I have no idea how many Q-tips remain, and I have been fighting myself from wondering if you will be with someone else when that box is empty, or if there is still a chance for us. But now I am realizing I have no energy left to wonder where WE will be when that box is empty or more so where you will be. I have no idea where I will be, and I will never know when that box is empty. It was always easier for me to take the blame for all of the mishaps and problems we had and maybe that is where I went wrong, where we went wrong. The truth is, when it's over all of the things you loved about a person become all of the things you hate. I have to acknowledge this because I refuse to be bitter. I realize now that there is no blame to be given when a relationship ends. I am thankful for all of the amazing experiences that made me a better person. I am thankful for all of the bad that will make me stronger. Our relationship taught me how to give, and to love. And I am even thankful for the harsh reality of our recent exchanging of words.

Where will we be when that box is empty?, I hope that I am in a better place and I hope that by the time that box is empty, I will have put forth the effort and energy to show myself love. And as for you, I hope that you find love and happiness whether you find it through work or with someone else, you deserve it.

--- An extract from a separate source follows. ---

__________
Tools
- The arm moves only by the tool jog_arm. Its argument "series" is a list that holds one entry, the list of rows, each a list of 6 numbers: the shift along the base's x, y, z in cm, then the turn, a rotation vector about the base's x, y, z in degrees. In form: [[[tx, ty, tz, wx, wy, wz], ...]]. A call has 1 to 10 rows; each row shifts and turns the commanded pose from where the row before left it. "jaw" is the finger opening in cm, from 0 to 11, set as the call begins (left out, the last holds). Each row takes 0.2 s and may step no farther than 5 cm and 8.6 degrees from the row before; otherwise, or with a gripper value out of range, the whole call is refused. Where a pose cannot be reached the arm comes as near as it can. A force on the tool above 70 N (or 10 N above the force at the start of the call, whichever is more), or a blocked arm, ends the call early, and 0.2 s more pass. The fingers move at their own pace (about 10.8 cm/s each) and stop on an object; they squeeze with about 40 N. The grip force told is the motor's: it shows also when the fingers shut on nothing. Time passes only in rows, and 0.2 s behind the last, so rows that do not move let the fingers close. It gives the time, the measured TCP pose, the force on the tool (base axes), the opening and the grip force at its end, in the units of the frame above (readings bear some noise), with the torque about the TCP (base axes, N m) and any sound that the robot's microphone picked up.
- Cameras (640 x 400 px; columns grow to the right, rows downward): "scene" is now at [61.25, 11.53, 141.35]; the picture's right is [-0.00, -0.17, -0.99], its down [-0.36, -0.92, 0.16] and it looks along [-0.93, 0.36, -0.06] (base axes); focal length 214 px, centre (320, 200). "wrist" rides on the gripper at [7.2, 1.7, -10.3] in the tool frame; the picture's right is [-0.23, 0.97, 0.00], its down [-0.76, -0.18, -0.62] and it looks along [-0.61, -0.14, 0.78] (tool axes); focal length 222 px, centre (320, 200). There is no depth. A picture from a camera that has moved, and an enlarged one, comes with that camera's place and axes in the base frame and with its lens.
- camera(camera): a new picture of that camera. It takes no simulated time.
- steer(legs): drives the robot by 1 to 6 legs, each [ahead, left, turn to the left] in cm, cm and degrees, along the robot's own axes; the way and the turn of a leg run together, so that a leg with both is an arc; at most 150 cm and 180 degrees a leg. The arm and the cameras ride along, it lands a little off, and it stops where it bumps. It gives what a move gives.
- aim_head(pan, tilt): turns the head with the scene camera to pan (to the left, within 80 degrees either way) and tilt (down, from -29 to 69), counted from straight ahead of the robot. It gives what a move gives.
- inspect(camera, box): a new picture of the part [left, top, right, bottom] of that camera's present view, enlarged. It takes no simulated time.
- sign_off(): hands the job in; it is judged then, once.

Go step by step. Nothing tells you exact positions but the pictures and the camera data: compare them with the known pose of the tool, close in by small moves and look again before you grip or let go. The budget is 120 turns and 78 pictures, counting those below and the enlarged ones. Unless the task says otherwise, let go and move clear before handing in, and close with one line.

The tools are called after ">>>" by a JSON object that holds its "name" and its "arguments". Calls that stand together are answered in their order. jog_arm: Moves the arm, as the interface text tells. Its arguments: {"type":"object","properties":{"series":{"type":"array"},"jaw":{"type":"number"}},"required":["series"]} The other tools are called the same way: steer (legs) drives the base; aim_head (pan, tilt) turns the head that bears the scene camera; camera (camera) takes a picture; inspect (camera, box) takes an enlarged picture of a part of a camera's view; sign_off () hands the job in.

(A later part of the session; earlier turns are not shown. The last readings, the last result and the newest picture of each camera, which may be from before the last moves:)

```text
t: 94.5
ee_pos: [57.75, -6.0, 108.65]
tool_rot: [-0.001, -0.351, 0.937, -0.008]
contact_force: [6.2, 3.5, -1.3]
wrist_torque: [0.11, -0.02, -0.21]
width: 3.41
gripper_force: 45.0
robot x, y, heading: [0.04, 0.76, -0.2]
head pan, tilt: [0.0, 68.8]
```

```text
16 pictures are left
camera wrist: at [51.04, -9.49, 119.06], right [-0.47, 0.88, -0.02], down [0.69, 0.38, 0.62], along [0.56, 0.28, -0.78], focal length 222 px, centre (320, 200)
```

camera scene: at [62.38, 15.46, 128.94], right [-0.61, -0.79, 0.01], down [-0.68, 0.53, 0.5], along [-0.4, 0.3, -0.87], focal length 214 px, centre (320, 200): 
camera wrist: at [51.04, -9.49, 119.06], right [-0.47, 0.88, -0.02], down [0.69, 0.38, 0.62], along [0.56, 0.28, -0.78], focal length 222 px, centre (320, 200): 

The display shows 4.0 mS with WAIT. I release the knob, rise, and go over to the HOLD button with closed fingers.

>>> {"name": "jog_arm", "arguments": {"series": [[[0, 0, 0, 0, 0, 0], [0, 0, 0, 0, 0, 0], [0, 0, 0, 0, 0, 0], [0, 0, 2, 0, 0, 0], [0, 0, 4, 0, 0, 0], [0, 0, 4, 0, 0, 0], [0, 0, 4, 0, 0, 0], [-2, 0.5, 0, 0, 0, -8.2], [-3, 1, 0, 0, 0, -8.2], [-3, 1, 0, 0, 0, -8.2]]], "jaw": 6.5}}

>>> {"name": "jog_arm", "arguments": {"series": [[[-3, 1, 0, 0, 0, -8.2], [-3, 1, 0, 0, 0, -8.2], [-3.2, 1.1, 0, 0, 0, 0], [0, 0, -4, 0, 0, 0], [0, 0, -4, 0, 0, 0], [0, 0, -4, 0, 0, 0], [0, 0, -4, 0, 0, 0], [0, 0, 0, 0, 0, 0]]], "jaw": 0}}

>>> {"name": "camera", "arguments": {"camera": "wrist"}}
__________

I spent my morning soaking in a tub until shriveled with mental clarity and sound. I have nothing bad to say, I have no regrets, and I have no misguided wishful thinking. The truth is, you are one of the best people I've ever known and one of the best people I have ever had the opportunity to love. And the truth is, I will have this again--with someone else...and so will you. I understand that I will be sad for a while, but I stopped hoping you would be too. And as I am typing this, it feels good knowing that even though you would never approve of me sharing our personal life on the internet, I don't have to give a fuck!